>>

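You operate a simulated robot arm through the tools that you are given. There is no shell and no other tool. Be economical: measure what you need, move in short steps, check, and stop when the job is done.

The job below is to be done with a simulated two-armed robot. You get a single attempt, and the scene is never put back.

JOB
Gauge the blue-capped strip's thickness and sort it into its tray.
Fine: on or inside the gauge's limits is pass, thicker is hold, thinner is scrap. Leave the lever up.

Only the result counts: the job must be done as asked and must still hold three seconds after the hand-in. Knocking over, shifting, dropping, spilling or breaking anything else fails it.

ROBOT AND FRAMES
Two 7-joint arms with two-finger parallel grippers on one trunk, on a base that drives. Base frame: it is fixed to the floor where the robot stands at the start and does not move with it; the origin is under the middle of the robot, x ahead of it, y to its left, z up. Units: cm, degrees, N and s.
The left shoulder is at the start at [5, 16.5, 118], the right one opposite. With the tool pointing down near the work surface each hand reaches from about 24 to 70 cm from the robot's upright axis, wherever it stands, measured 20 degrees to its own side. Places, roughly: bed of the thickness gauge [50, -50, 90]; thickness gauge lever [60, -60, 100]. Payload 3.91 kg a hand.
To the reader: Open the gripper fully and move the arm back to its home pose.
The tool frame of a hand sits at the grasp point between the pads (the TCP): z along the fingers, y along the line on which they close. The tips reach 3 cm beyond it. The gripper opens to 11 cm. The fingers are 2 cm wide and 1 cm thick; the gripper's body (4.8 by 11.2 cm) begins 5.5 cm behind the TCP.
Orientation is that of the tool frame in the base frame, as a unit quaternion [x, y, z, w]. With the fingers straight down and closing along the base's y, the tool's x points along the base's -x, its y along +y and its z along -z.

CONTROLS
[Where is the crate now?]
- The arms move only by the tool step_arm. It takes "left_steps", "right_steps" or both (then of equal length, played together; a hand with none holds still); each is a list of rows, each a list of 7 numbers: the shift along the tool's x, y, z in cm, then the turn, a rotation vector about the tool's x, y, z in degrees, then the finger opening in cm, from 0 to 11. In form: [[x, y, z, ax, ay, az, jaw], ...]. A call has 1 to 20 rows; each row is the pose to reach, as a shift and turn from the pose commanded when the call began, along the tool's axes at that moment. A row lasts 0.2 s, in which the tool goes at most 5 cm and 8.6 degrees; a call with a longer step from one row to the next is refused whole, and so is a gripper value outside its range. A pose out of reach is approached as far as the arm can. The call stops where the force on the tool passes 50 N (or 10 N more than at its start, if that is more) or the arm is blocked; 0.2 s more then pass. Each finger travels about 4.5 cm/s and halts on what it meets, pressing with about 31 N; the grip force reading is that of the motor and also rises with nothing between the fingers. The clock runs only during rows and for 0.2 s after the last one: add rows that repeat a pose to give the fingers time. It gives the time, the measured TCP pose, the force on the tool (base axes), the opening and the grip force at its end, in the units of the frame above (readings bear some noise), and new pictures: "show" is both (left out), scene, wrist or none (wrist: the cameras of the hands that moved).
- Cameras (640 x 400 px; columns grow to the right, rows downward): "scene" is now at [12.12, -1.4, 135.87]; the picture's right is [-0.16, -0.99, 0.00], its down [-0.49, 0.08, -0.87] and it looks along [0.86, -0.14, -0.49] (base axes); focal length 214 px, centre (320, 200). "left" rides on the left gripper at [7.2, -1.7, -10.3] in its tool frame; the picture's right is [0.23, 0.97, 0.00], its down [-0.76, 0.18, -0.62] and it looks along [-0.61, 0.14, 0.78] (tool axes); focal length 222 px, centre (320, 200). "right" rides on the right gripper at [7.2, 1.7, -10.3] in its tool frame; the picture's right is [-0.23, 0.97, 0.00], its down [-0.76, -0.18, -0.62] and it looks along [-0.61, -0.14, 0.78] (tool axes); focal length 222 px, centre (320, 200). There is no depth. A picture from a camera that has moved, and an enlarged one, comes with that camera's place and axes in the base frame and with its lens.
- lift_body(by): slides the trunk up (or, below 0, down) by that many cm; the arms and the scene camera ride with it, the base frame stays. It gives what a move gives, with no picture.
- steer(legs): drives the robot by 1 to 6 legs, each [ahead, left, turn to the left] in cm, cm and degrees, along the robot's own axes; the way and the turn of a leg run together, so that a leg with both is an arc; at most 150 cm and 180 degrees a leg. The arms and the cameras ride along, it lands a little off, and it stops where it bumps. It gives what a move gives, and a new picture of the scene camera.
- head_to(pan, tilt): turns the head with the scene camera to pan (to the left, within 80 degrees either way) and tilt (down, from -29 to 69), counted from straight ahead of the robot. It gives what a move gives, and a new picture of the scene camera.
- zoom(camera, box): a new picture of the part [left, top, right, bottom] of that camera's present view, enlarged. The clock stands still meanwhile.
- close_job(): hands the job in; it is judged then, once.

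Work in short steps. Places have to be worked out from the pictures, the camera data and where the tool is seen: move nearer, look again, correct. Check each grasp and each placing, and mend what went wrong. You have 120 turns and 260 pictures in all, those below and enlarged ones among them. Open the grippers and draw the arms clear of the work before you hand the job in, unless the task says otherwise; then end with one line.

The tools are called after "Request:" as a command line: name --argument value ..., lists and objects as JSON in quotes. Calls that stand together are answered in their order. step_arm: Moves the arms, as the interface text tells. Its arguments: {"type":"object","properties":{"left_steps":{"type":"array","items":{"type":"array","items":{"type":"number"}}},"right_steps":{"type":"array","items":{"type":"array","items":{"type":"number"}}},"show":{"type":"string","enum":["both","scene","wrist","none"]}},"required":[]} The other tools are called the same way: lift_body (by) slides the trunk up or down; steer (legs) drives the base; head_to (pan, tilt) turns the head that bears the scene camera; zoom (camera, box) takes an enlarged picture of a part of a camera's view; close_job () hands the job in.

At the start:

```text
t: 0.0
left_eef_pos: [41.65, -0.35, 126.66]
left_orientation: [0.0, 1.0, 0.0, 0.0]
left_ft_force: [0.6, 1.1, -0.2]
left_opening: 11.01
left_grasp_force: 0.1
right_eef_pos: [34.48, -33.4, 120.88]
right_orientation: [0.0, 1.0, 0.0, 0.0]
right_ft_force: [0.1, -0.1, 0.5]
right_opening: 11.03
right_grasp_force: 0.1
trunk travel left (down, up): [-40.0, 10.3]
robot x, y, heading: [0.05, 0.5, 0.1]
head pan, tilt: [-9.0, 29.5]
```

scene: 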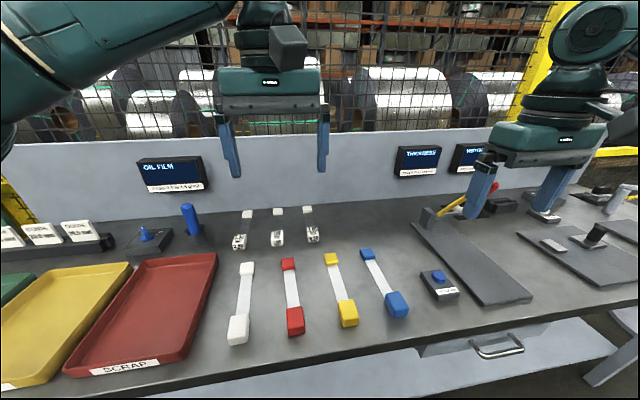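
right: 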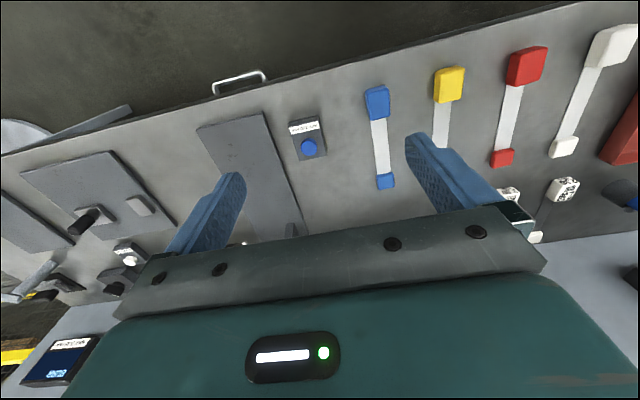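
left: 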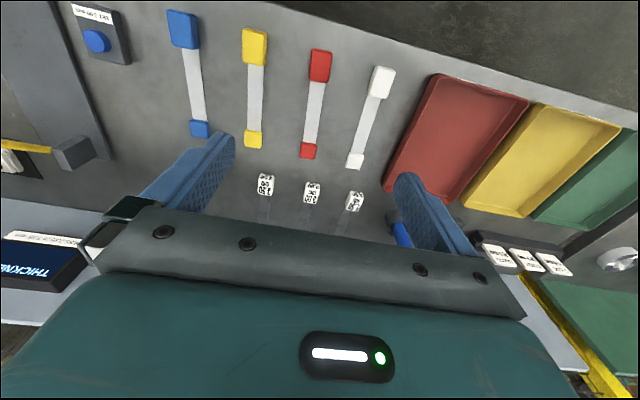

<<

Transcribe all the data word for word; the images stay out.

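You operate a simulated robot arm through the tools that you are given. There is no shell and no other tool. Be economical: measure what you need, move in short steps, check, and stop when the job is done.

The job below is to be done with a simulated two-armed robot. You get a single attempt, and the scene is never put back.

JOB
Gauge the blue-capped strip's thickness and sort it into its tray.
Fine: on or inside the gauge's limits is pass, thicker is hold, thinner is scrap. Leave the lever up.

Only the result counts: the job must be done as asked and must still hold three seconds after the hand-in. Knocking over, shifting, dropping, spilling or breaking anything else fails it.

ROBOT AND FRAMES
Two 7-joint arms with two-finger parallel grippers on one trunk, on a base that drives. Base frame: it is fixed to the floor where the robot stands at the start and does not move with it; the origin is under the middle of the robot, x ahead of it, y to its left, z up. Units: cm, degrees, N and s.
The left shoulder is at the start at [5, 16.5, 118], the right one opposite. With the tool pointing down near the work surface each hand reaches from about 24 to 70 cm from the robot's upright axis, wherever it stands, measured 20 degrees to its own side. Places, roughly: bed of the thickness gauge [50, -50, 90]; thickness gauge lever [60, -60, 100]. Payload 3.91 kg a hand.
To the reader: Open the gripper fully and move the arm back to its home pose.
The tool frame of a hand sits at the grasp point between the pads (the TCP): z along the fingers, y along the line on which they close. The tips reach 3 cm beyond it. The gripper opens to 11 cm. The fingers are 2 cm wide and 1 cm thick; the gripper's body (4.8 by 11.2 cm) begins 5.5 cm behind the TCP.
Orientation is that of the tool frame in the base frame, as a unit quaternion [x, y, z, w]. With the fingers straight down and closing along the base's y, the tool's x points along the base's -x, its y along +y and its z along -z.

CONTROLS
[Where is the crate now?]
- The arms move only by the tool step_arm. It takes "left_steps", "right_steps" or both (then of equal length, played together; a hand with none holds still); each is a list of rows, each a list of 7 numbers: the shift along the tool's x, y, z in cm, then the turn, a rotation vector about the tool's x, y, z in degrees, then the finger opening in cm, from 0 to 11. In form: [[x, y, z, ax, ay, az, jaw], ...]. A call has 1 to 20 rows; each row is the pose to reach, as a shift and turn from the pose commanded when the call began, along the tool's axes at that moment. A row lasts 0.2 s, in which the tool goes at most 5 cm and 8.6 degrees; a call with a longer step from one row to the next is refused whole, and so is a gripper value outside its range. A pose out of reach is approached as far as the arm can. The call stops where the force on the tool passes 50 N (or 10 N more than at its start, if that is more) or the arm is blocked; 0.2 s more then pass. Each finger travels about 4.5 cm/s and halts on what it meets, pressing with about 31 N; the grip force reading is that of the motor and also rises with nothing between the fingers. The clock runs only during rows and for 0.2 s after the last one: add rows that repeat a pose to give the fingers time. It gives the time, the measured TCP pose, the force on the tool (base axes), the opening and the grip force at its end, in the units of the frame above (readings bear some noise), and new pictures: "show" is both (left out), scene, wrist or none (wrist: the cameras of the hands that moved).
- Cameras (640 x 400 px; columns grow to the right, rows downward): "scene" is now at [12.12, -1.4, 135.87]; the picture's right is [-0.16, -0.99, 0.00], its down [-0.49, 0.08, -0.87] and it looks along [0.86, -0.14, -0.49] (base axes); focal length 214 px, centre (320, 200). "left" rides on the left gripper at [7.2, -1.7, -10.3] in its tool frame; the picture's right is [0.23, 0.97, 0.00], its down [-0.76, 0.18, -0.62] and it looks along [-0.61, 0.14, 0.78] (tool axes); focal length 222 px, centre (320, 200). "right" rides on the right gripper at [7.2, 1.7, -10.3] in its tool frame; the picture's right is [-0.23, 0.97, 0.00], its down [-0.76, -0.18, -0.62] and it looks along [-0.61, -0.14, 0.78] (tool axes); focal length 222 px, centre (320, 200). There is no depth. A picture from a camera that has moved, and an enlarged one, comes with that camera's place and axes in the base frame and with its lens.
- lift_body(by): slides the trunk up (or, below 0, down) by that many cm; the arms and the scene camera ride with it, the base frame stays. It gives what a move gives, with no picture.
- steer(legs): drives the robot by 1 to 6 legs, each [ahead, left, turn to the left] in cm, cm and degrees, along the robot's own axes; the way and the turn of a leg run together, so that a leg with both is an arc; at most 150 cm and 180 degrees a leg. The arms and the cameras ride along, it lands a little off, and it stops where it bumps. It gives what a move gives, and a new picture of the scene camera.
- head_to(pan, tilt): turns the head with the scene camera to pan (to the left, within 80 degrees either way) and tilt (down, from -29 to 69), counted from straight ahead of the robot. It gives what a move gives, and a new picture of the scene camera.
- zoom(camera, box): a new picture of the part [left, top, right, bottom] of that camera's present view, enlarged. The clock stands still meanwhile.
- close_job(): hands the job in; it is judged then, once.

Work in short steps. Places have to be worked out from the pictures, the camera data and where the tool is seen: move nearer, look again, correct. Check each grasp and each placing, and mend what went wrong. You have 120 turns and 260 pictures in all, those below and enlarged ones among them. Open the grippers and draw the arms clear of the work before you hand the job in, unless the task says otherwise; then end with one line.

The tools are called after "Request:" as a command line: name --argument value ..., lists and objects as JSON in quotes. Calls that stand together are answered in their order. step_arm: Moves the arms, as the interface text tells. Its arguments: {"type":"object","properties":{"left_steps":{"type":"array","items":{"type":"array","items":{"type":"number"}}},"right_steps":{"type":"array","items":{"type":"array","items":{"type":"number"}}},"show":{"type":"string","enum":["both","scene","wrist","none"]}},"required":[]} The other tools are called the same way: lift_body (by) slides the trunk up or down; steer (legs) drives the base; head_to (pan, tilt) turns the head that bears the scene camera; zoom (camera, box) takes an enlarged picture of a part of a camera's view; close_job () hands the job in.

At the start:

```text
t: 0.0
left_eef_pos: [41.65, -0.35, 126.66]
left_orientation: [0.0, 1.0, 0.0, 0.0]
left_ft_force: [0.6, 1.1, -0.2]
left_opening: 11.01
left_grasp_force: 0.1
right_eef_pos: [34.48, -33.4, 120.88]
right_orientation: [0.0, 1.0, 0.0, 0.0]
right_ft_force: [0.1, -0.1, 0.5]
right_opening: 11.03
right_grasp_force: 0.1
trunk travel left (down, up): [-40.0, 10.3]
robot x, y, heading: [0.05, 0.5, 0.1]
head pan, tilt: [-9.0, 29.5]
```

scene: 
right: 
left: 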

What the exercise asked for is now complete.